The Bush administration is reportedly weaving an Iraqi Islamist group and its patron, the Islamic Republic of Iran, into the web of war it is wrapping around Saddam Hussein. The development suggests that President Bush has effectively removed Iran from the “axis of evil” for the greater good of taking down Hussein. The administration’s apparent embrace of Ayatollah Mohammed Bakr Hakim, the Islamic group’s leader, also sets the stage for a crucial foreign-policy choice that will affect long-term U.S. goals in the Persian Gulf.

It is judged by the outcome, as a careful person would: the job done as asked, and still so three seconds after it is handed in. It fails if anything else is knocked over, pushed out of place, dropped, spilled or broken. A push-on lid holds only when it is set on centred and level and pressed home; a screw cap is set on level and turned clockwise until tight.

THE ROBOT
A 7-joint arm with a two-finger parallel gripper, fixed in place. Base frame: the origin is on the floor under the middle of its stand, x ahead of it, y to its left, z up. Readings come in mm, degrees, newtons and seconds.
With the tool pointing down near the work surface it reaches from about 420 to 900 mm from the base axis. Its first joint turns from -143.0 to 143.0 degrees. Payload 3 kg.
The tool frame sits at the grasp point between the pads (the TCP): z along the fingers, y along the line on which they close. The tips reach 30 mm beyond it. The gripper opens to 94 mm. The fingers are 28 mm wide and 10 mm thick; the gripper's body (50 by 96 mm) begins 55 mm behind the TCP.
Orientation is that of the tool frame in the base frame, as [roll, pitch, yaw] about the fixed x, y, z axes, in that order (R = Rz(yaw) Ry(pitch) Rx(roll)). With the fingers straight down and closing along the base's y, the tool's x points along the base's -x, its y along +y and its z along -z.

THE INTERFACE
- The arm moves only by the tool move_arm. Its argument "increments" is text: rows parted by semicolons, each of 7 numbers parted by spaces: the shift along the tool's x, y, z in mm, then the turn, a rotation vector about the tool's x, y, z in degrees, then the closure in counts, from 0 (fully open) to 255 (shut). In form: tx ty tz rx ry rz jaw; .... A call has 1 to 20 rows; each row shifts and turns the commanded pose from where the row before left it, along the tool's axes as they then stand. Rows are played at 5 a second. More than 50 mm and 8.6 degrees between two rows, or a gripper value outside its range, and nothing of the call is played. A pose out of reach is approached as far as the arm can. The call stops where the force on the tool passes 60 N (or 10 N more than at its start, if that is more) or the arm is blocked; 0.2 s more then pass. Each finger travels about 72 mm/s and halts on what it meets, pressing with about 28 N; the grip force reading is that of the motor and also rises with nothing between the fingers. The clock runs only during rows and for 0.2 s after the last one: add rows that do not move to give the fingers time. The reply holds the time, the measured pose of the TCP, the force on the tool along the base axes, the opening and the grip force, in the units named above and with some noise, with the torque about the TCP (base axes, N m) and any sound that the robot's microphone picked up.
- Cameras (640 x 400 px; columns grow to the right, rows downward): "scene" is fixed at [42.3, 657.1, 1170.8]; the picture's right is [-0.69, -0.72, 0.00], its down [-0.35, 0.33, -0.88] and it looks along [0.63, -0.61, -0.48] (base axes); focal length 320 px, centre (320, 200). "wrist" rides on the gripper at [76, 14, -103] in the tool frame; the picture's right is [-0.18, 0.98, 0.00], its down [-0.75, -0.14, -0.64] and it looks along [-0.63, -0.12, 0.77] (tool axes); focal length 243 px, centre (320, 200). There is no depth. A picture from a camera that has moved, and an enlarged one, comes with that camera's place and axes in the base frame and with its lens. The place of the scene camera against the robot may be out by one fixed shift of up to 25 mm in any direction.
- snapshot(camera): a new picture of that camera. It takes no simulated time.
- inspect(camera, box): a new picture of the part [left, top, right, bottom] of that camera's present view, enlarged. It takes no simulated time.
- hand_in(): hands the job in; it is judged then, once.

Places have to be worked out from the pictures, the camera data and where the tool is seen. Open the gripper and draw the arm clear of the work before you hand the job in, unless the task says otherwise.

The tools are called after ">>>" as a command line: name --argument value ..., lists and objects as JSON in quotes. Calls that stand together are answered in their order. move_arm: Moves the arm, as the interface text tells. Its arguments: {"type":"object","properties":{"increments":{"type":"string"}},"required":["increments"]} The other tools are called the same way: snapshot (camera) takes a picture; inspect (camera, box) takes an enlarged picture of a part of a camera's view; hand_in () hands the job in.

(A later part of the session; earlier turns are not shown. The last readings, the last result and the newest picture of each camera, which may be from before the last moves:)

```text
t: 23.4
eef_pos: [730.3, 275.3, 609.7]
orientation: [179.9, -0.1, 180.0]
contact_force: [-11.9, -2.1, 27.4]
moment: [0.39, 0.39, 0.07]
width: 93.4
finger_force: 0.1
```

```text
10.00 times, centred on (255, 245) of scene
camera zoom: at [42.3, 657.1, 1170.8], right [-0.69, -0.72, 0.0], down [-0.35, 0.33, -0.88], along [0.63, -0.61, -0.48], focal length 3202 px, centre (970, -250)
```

Since the end of World War II, U.S. foreign policy has played, first, Iran against Iraq, then, Iraq against Iran. During the 1960s and 1970s, when the Soviet Union was seeking influence in the Persian Gulf by delivering weapons to Baghdad, the United States armed the shah of Iran with some of the best weapons in its arsenal and appointed him policeman of the gulf. After the 1979 Iranian revolution and Hussein’s 1980 invasion of Iran, it was Iraq that became the beneficiary of U.S. affections. That ended when Hussein invaded Kuwait, kindling the 1991 Gulf War.

In its first term, the Clinton administration broke the pattern. Declaring both Iran and Iraq rogue regimes, it unfurled the policy of “dual containment.” The United States would deal with neither the mullahs in Tehran nor the tyrant in Baghdad until each rejected policies the U.S. found objectionable. But during Clinton’s second term, the frustrations of containing Hussein, coupled with the apparent softening of the Iranian revolution, led to a series of efforts to repair relations with Iran. Bush’s apparent interest in Hakim as an ally suggests he has chosen that path again.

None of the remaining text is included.